Bridgehampton has 38 students in grades 9-12, including six seniors who will graduate June 29.
A petition filed by a board member in 2008 to shut down Bridgehampton's high school grades was rejected by the board's majority. Calls for that have continued, however, as the district has encountered increased financial pressures driven by tax caps.
"The number of graduates is incredibly small, so cost per-student is inevitably high," said one resident, Leonard Davenport, 72, who backs elimination of the high school grades. Davenport formerly taught in Lynbrook and moved to Bridgehampton in 1997 after retiring.
School supporters responded that, while per-pupil costs may be high, many property owners' taxes are low. That's a result of stratospheric Hamptons property values, which generate ample tax revenues at relatively low rates for individual homeowners.
For example, the owner of a three-bedroom cottage in Bridgehampton valued at about $1.5 million would pay $2,700 to $3,700 in property taxes. Taxes on comparably valued homes in western Suffolk and Nassau run seven or eight times higher.
Favre -- who doubles as principal of the stately Bridgehampton School on Montauk Highway, the district's lone permanent student facility -- told residents recently that the budget's approval would mean a mere dollar a week in extra taxes on a $500,000 home.

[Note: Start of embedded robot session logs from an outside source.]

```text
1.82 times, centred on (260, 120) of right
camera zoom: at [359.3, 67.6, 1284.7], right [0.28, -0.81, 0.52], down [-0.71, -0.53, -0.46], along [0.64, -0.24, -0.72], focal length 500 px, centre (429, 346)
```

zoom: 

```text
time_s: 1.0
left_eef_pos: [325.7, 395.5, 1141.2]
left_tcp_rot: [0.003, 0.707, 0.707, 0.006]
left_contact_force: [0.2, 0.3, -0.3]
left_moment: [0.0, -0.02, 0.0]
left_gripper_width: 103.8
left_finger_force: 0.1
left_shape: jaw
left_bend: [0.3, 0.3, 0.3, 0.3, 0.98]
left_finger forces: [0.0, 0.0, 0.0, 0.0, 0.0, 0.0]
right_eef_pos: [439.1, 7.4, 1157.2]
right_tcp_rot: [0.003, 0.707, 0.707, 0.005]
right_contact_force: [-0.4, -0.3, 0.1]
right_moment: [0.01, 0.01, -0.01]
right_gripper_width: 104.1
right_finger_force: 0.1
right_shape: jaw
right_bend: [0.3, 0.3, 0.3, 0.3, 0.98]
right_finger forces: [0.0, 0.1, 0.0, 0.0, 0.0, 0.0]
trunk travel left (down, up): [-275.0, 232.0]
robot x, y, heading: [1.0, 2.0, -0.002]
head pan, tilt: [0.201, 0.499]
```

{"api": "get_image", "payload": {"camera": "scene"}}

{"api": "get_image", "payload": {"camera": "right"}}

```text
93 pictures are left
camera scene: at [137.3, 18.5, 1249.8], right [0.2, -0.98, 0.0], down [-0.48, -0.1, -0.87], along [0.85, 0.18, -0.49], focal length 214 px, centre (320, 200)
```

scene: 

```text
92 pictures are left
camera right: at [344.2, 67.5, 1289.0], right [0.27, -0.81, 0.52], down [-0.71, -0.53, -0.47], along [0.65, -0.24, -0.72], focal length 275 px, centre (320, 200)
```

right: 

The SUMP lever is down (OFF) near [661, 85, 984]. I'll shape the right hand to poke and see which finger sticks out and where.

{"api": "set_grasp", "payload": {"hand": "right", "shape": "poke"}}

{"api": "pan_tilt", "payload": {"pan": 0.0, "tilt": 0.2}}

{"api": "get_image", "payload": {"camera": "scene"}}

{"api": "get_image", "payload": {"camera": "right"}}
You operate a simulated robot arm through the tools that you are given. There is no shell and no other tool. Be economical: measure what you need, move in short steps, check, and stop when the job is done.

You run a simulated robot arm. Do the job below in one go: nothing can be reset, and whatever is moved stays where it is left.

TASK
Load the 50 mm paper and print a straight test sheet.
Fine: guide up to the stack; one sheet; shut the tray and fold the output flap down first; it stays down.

The superintendent, 58, is completing her fourth year in the post, coming from the Lakeland district in Westchester County, where she was an assistant superintendent. She is paid $197,760, with an additional $30,000 stipend as principal.
A second "no" vote, Favre said, would result in the loss of five district employees out of a total staff of 60, as well as deep cuts in elective courses, extracurricular activities and full-day prekindergarten classes."To be honest, I was surprised it didn't pass the first time around," the superintendent told a reporter.